仮釈放認められず「もう出られない」、自暴自棄になる囚人も 無期懲役の「終身刑」化に危機感
無期懲役で服役する受刑者の多くは今、獄中で亡くなっている。約1700人いる無期懲役囚のうち、2022年に仮釈放を許されたのは6人のみで、41人が死亡した。狭き門の社会復帰を果たしても頼れる人がすでにいないことも珍しくない。そんな彼らを「見放して殺してしまうのは…」と塀の外で待ち続ける人たちがいる。そして、その手助けで社会に戻った者も。
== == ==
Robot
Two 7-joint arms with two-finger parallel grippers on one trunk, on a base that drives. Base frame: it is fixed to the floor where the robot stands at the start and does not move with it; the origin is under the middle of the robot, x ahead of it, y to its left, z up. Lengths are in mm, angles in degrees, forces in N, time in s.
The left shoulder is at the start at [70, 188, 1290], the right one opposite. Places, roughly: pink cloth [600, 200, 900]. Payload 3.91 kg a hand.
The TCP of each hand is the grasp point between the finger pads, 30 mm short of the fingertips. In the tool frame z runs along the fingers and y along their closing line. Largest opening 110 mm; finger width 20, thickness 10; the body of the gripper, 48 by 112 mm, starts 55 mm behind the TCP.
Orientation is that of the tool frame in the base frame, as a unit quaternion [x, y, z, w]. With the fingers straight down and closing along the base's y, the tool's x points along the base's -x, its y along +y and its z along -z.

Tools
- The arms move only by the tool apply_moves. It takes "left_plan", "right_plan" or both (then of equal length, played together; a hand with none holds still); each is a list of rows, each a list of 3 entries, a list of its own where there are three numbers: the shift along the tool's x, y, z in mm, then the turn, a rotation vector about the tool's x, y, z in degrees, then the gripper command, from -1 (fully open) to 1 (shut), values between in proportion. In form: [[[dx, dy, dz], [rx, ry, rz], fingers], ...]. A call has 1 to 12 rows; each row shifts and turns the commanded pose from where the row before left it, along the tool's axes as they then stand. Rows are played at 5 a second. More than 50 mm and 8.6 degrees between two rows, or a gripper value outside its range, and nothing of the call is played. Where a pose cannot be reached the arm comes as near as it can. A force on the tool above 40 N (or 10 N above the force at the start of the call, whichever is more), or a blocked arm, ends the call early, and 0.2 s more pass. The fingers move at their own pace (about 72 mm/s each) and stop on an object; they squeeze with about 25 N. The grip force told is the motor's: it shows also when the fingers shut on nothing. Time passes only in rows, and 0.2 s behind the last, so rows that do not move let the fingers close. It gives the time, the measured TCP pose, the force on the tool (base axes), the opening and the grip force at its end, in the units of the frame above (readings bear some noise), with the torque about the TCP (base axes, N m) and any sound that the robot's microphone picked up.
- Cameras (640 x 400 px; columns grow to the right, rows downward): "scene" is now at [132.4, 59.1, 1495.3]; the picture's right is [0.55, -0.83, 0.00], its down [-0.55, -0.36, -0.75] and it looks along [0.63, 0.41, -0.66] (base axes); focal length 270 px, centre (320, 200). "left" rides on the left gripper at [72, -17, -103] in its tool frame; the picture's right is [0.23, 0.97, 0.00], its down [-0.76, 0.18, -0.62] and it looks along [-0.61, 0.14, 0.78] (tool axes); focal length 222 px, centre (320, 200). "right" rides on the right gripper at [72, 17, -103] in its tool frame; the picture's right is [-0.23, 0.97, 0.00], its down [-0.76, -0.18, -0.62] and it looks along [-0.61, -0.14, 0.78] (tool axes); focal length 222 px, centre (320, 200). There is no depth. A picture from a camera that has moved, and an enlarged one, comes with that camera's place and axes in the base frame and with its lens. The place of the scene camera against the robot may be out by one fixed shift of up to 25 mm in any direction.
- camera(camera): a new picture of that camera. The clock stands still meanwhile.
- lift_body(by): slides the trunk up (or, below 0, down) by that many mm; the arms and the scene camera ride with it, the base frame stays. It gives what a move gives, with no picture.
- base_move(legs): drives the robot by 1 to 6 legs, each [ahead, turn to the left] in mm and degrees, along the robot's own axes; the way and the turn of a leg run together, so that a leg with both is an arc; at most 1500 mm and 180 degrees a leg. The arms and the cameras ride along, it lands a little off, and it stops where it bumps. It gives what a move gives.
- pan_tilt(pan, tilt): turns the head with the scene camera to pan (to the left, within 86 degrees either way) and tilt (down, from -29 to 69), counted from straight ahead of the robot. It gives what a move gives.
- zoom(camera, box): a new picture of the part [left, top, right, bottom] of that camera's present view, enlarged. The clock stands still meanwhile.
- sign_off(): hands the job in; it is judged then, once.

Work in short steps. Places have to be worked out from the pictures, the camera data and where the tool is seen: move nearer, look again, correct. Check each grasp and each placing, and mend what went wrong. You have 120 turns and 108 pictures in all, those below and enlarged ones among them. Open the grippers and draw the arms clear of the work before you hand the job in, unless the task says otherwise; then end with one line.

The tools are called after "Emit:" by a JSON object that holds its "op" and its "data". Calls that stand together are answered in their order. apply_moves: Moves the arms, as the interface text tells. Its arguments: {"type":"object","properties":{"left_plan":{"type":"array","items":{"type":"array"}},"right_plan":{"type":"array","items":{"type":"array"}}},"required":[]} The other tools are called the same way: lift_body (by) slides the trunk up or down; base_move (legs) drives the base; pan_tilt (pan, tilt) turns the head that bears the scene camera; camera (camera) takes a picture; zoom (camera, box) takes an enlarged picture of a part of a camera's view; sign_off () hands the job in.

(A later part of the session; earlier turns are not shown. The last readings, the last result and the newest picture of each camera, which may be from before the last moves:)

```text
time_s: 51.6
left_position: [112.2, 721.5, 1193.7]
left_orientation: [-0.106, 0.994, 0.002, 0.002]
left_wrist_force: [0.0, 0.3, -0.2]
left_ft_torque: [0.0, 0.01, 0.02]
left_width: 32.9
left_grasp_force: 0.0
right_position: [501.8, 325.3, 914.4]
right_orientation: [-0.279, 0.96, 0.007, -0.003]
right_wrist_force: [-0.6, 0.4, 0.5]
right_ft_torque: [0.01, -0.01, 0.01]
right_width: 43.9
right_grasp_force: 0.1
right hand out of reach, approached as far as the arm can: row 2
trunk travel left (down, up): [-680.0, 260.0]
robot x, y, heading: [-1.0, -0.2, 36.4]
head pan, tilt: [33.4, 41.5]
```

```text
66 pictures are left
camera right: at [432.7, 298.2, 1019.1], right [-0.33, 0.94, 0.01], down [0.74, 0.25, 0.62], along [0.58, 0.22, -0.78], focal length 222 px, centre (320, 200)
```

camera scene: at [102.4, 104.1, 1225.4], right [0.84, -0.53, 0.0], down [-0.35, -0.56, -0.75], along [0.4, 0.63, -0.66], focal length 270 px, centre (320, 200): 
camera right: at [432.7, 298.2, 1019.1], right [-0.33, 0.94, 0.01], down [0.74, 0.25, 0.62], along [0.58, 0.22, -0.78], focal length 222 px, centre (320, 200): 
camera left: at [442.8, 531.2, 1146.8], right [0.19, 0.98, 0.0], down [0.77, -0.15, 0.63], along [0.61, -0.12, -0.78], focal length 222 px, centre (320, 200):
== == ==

(弁護士ドットコムニュース・一宮俊介) 【動画】1958年~2022年を刑務所で過ごした91歳の無期懲役囚
●矛盾した気持ちで無期囚を受け入れ
「私は死刑存続(派)ですからね」 岡山市にある更生保護施設「古松園」の常務理事、岩戸顯(いわと・けん)さん(78)が意外な一言を発した。 「『目には目を』じゃないけど、やっぱり人を殺したら死んで詫びないけん。『罪を憎んで人を憎まず』なんてそんなきれいごとじゃ済まんですわ」
ただ、と言ってこう続けた。 「生きとる間は、自分の犯した罪を常に反省する気持ちを持っていないとだめよというのを教えてやらないかんでしょ。まぁ矛盾しとるような感じがするけどね」 更生保護施設は、刑務所や拘置所を出た後に帰る場所がない人らを一時的に受け入れて自立を支援する場所だ。 ここ古松園には全国の刑務所から問い合わせが舞い込む。無期懲役囚だけでも現在70人を超える受刑者の身元引受人になっているという。
●古松園で暮らした男性「チャンスもらった」
古松園は2023年秋、岡山刑務所から仮釈放された男性Aさん(69)を受け入れた。 Aさんは1980年代に強盗殺人事件を起こして無期懲役囚となり、約40年を塀の中で過ごした。 「無期懲役になった時、『死刑じゃないんだ』『もう一回やり直すチャンスをもらったんだ』と思いました。被害者には申し訳ないが、家族に(刑務所を)出た姿を報告したいと思って過ごしてきました」 出所前は「自分みたいな者が働かせてもらえるだろうか」と心配がつきなかったが、 出所直後から古松園で半年を過ごし、施設の援助もあって理解ある雇用主と出合い職を得た。 今は1Kの賃貸アパートでひっそりと一人で生活する。「辛抱強い人なんです」。そう紹介する古松園の職員の話を、Aさんは正座したまま恐縮するように聞いていた。